» What is asked:
Within the records below, reproduce without change the lines from the line that has "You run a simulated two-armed" through the line that has "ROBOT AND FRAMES", and only those.

» Material:
· · · · · · ·
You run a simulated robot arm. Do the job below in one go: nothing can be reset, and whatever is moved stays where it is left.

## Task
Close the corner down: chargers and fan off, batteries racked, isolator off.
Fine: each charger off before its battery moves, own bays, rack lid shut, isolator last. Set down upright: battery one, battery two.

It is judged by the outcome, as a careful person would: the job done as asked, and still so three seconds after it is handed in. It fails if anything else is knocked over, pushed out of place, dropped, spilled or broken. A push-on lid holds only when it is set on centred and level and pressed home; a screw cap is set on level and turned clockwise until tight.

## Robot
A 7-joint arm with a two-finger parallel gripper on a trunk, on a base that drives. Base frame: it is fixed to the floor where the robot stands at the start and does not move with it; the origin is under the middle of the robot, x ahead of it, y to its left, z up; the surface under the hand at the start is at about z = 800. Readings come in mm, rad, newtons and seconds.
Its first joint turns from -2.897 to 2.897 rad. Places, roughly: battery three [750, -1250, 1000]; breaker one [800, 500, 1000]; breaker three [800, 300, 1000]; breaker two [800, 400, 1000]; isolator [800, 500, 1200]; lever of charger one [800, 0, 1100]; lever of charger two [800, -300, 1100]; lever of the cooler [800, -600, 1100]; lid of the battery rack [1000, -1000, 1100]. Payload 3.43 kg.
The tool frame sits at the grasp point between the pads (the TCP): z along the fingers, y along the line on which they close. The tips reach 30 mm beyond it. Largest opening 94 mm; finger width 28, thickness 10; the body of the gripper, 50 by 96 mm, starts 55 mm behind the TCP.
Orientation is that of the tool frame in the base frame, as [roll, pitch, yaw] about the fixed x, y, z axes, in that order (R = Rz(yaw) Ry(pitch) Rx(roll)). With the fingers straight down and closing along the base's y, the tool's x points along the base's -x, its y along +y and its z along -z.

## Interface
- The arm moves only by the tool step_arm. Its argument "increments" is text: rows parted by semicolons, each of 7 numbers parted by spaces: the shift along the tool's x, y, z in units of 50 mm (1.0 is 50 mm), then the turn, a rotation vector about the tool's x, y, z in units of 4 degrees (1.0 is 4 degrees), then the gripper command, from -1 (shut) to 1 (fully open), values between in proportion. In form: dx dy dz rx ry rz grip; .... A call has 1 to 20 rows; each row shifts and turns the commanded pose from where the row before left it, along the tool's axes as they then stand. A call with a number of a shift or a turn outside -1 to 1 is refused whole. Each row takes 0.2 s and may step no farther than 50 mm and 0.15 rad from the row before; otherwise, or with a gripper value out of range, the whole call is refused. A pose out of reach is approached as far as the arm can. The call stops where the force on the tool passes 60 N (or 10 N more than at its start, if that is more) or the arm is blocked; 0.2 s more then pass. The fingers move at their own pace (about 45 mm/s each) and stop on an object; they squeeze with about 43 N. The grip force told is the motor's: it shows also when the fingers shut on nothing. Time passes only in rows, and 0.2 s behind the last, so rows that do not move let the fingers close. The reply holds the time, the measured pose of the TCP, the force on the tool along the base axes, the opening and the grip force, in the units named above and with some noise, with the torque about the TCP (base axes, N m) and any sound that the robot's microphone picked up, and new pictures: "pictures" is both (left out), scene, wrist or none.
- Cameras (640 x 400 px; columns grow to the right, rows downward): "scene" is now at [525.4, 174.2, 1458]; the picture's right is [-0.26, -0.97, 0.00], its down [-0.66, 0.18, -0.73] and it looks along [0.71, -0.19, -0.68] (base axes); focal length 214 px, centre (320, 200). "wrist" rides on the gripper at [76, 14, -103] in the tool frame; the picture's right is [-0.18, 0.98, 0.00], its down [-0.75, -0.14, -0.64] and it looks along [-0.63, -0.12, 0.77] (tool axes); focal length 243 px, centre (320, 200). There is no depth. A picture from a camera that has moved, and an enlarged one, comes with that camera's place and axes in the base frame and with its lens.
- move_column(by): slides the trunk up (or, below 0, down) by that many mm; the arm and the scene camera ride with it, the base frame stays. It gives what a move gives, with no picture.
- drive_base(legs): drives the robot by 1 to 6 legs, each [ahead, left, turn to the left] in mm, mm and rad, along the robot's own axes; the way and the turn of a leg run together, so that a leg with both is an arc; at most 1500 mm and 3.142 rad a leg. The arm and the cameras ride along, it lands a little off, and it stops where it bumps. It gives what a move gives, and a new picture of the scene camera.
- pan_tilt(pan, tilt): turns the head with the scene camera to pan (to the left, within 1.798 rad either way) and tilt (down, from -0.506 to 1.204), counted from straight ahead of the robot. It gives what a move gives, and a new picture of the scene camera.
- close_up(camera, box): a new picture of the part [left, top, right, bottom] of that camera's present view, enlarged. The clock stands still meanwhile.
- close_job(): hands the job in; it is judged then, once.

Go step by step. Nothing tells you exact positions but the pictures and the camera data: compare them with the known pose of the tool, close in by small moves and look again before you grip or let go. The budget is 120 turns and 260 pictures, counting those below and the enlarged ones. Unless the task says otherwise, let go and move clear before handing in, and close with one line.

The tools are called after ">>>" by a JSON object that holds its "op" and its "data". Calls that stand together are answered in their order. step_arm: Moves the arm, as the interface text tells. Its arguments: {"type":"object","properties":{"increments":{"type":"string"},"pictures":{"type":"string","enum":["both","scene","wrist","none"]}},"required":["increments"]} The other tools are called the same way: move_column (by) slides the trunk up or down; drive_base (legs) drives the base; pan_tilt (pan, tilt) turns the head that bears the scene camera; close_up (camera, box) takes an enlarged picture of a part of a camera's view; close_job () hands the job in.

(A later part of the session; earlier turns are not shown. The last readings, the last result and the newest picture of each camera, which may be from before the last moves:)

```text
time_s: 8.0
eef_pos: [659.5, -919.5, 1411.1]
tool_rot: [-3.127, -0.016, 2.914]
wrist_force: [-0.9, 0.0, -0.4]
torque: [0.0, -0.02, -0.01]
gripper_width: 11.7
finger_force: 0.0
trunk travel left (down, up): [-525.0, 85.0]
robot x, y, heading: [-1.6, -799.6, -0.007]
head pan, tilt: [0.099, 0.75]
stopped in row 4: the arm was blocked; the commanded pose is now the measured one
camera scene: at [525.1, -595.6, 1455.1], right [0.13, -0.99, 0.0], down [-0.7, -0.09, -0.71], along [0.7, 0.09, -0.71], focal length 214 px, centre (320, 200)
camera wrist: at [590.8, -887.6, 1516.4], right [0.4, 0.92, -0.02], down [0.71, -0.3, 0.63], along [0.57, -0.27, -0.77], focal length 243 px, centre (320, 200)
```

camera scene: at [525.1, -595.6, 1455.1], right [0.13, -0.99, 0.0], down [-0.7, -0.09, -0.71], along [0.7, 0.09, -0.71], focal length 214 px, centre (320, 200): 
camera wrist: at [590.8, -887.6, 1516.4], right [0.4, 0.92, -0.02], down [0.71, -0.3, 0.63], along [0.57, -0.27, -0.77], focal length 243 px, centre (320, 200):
· · · · · · ·
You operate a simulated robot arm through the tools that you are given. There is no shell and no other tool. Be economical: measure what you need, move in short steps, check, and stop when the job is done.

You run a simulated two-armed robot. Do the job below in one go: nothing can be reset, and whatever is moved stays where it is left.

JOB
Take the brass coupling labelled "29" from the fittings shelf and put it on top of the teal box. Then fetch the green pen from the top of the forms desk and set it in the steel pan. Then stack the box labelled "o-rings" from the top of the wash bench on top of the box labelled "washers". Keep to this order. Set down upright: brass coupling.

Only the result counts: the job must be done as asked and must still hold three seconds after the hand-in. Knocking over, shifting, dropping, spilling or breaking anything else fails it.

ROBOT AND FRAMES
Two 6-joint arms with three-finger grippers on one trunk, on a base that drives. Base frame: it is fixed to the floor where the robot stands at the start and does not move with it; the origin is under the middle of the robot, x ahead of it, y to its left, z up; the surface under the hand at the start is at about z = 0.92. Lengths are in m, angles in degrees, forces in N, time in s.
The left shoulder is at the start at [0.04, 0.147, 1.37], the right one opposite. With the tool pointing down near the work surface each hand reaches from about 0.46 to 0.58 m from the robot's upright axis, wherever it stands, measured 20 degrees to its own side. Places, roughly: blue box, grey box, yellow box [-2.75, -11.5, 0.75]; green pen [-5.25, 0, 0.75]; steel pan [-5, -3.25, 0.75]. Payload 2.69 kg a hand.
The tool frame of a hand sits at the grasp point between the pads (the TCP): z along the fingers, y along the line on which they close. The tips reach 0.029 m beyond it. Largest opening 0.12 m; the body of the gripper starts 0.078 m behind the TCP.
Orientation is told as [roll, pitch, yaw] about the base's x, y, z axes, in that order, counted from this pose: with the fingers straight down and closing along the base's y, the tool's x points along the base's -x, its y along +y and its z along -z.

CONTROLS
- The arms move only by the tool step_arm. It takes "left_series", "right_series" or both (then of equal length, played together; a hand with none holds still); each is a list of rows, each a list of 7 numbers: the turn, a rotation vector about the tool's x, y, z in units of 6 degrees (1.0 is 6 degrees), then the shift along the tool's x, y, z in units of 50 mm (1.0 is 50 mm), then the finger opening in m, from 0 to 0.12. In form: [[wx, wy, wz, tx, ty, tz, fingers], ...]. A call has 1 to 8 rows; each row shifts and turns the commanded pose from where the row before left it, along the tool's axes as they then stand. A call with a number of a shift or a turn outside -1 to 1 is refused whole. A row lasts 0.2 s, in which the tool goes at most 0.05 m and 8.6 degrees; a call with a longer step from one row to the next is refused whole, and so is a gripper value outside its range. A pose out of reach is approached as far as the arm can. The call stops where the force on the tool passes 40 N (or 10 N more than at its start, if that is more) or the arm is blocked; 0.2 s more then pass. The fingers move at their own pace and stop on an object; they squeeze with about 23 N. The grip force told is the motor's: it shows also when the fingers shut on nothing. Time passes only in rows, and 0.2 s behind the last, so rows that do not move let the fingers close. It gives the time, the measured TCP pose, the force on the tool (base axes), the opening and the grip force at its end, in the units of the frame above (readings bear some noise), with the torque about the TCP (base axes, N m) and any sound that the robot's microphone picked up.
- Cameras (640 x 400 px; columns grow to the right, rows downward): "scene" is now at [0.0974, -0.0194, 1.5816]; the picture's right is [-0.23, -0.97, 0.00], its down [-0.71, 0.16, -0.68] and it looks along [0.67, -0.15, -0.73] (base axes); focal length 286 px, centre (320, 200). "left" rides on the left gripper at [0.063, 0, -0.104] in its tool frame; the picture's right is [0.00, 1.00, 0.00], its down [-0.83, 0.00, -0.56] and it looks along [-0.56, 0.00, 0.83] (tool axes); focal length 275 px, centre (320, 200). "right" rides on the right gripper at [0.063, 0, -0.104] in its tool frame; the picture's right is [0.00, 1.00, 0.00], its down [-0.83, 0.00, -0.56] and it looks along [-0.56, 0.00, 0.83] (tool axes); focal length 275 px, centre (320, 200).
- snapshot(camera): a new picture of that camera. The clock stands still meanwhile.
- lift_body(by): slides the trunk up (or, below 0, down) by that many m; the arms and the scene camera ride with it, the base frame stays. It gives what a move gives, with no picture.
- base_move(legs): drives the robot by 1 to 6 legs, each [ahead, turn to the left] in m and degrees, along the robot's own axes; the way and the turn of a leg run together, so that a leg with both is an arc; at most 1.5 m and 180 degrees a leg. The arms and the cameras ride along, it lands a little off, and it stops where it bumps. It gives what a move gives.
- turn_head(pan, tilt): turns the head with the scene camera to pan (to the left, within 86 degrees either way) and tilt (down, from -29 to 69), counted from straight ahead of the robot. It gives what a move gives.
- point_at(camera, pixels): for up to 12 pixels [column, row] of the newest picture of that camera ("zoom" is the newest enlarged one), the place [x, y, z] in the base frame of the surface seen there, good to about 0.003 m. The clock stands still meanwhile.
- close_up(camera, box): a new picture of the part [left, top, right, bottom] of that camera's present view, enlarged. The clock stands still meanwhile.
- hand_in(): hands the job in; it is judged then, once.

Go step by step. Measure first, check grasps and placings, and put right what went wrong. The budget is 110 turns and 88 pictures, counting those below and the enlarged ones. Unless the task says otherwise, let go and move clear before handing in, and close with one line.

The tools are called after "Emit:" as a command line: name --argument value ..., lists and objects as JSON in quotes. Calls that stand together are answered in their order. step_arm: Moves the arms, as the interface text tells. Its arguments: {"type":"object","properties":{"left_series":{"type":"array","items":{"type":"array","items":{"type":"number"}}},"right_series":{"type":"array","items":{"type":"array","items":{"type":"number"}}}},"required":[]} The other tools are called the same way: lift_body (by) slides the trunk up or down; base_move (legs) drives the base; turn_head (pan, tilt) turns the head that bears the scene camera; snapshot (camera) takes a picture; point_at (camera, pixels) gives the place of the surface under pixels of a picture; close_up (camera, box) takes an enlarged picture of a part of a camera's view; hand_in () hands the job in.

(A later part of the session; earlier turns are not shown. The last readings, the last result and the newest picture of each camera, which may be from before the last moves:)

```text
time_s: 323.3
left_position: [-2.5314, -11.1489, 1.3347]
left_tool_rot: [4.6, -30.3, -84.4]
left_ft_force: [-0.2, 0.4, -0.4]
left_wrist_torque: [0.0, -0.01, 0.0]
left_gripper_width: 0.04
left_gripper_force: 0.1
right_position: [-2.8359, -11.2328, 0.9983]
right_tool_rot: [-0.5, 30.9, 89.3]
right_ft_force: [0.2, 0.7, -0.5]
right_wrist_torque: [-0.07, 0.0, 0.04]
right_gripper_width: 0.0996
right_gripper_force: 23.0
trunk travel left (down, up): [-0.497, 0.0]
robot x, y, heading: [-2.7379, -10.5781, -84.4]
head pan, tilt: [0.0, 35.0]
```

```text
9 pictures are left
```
· · · · · · ·
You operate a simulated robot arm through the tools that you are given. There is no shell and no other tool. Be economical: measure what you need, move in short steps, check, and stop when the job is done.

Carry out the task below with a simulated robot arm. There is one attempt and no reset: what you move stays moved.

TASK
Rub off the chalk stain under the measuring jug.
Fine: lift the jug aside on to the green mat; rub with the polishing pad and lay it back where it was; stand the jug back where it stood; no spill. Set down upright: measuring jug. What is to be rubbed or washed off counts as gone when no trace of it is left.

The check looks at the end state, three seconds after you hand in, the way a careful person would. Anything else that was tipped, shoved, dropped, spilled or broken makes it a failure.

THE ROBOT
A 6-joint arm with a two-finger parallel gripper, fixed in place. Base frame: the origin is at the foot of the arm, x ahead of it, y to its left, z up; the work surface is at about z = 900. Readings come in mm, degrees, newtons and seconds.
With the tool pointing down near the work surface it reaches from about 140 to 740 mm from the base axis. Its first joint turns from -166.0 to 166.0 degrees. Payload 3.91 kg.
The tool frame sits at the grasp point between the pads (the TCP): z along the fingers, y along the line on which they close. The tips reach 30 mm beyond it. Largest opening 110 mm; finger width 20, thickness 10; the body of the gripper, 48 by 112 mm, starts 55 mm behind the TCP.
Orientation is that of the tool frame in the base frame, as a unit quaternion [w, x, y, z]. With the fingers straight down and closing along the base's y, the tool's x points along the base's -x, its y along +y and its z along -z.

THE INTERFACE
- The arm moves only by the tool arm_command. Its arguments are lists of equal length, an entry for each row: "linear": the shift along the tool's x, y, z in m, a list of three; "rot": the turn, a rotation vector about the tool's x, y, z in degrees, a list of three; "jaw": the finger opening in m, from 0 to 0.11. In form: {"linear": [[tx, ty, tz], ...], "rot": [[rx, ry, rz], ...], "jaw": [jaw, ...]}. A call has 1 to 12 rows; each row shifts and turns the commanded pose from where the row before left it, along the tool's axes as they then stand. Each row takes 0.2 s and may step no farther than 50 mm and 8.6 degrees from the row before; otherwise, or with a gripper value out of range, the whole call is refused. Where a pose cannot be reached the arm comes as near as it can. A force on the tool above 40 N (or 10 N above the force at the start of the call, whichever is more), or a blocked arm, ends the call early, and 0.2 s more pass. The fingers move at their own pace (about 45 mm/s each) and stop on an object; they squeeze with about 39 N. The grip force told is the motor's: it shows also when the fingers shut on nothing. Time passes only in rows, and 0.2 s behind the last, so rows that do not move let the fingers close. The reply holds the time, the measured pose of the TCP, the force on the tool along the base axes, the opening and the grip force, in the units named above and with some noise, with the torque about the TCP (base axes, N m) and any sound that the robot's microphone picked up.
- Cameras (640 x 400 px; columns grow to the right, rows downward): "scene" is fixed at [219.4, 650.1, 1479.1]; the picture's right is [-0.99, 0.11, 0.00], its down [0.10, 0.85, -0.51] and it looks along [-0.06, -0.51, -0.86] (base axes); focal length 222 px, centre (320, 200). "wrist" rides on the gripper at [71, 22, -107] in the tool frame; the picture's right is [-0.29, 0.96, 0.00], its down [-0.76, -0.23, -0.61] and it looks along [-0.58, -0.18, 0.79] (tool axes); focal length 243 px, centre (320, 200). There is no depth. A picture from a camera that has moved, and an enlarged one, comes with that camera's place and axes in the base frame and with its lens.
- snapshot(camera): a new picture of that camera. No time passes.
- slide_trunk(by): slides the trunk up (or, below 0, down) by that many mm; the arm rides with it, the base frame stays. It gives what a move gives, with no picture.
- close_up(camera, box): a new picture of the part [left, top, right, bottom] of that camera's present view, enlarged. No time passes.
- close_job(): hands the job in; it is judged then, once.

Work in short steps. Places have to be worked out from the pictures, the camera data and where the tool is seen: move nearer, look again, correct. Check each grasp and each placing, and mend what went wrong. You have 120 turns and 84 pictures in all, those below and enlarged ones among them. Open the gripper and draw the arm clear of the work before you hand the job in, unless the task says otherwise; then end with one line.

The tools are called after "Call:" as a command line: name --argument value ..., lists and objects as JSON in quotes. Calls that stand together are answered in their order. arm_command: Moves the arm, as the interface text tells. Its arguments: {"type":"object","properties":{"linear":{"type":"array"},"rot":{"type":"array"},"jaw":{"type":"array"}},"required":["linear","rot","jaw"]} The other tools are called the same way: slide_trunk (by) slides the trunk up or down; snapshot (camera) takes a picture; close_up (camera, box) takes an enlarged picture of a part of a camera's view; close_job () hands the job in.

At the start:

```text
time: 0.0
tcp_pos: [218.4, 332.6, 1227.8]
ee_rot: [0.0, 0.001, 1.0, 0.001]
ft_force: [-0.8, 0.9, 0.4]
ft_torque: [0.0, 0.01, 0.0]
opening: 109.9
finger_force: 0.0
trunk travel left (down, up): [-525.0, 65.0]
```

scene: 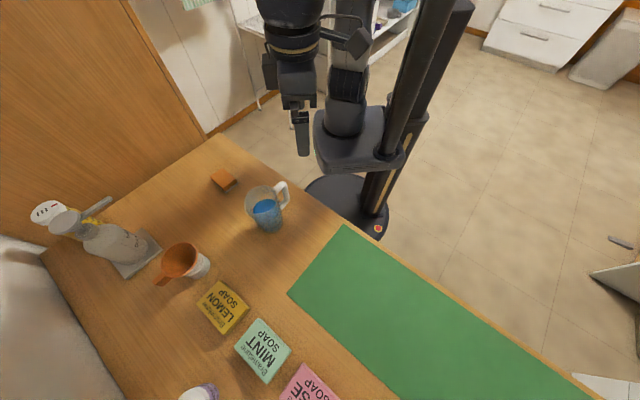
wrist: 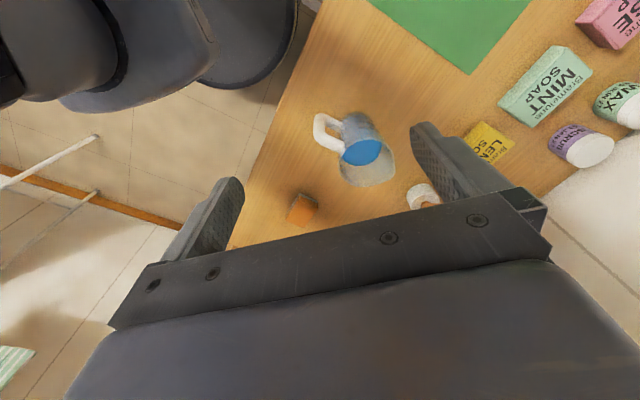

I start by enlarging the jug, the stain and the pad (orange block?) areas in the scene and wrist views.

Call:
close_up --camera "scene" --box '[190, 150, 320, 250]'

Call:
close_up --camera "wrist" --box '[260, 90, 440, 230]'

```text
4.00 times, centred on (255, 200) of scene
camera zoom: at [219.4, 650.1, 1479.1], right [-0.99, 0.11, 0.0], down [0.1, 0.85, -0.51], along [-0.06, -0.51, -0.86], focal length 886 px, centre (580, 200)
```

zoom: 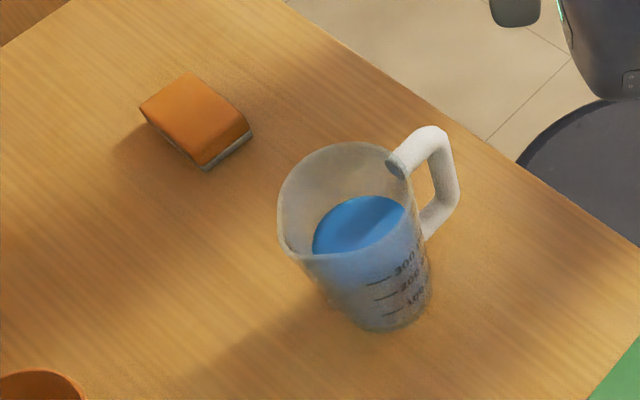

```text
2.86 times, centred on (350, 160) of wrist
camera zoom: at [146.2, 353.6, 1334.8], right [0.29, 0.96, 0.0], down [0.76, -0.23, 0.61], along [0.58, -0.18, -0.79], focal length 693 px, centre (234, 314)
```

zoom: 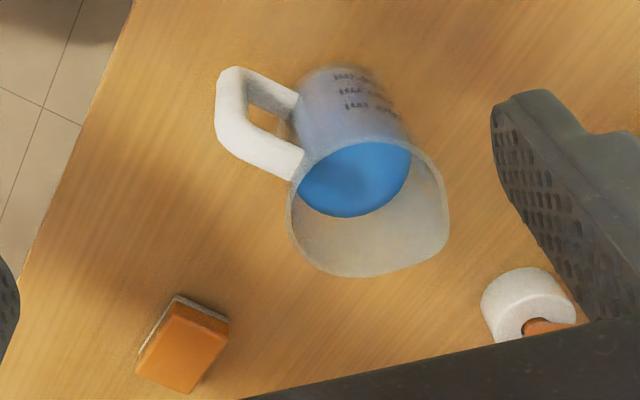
· · · · · · ·
» Written solution:
You run a simulated two-armed robot. Do the job below in one go: nothing can be reset, and whatever is moved stays where it is left.

JOB
Take the brass coupling labelled "29" from the fittings shelf and put it on top of the teal box. Then fetch the green pen from the top of the forms desk and set it in the steel pan. Then stack the box labelled "o-rings" from the top of the wash bench on top of the box labelled "washers". Keep to this order. Set down upright: brass coupling.

Only the result counts: the job must be done as asked and must still hold three seconds after the hand-in. Knocking over, shifting, dropping, spilling or breaking anything else fails it.

ROBOT AND FRAMES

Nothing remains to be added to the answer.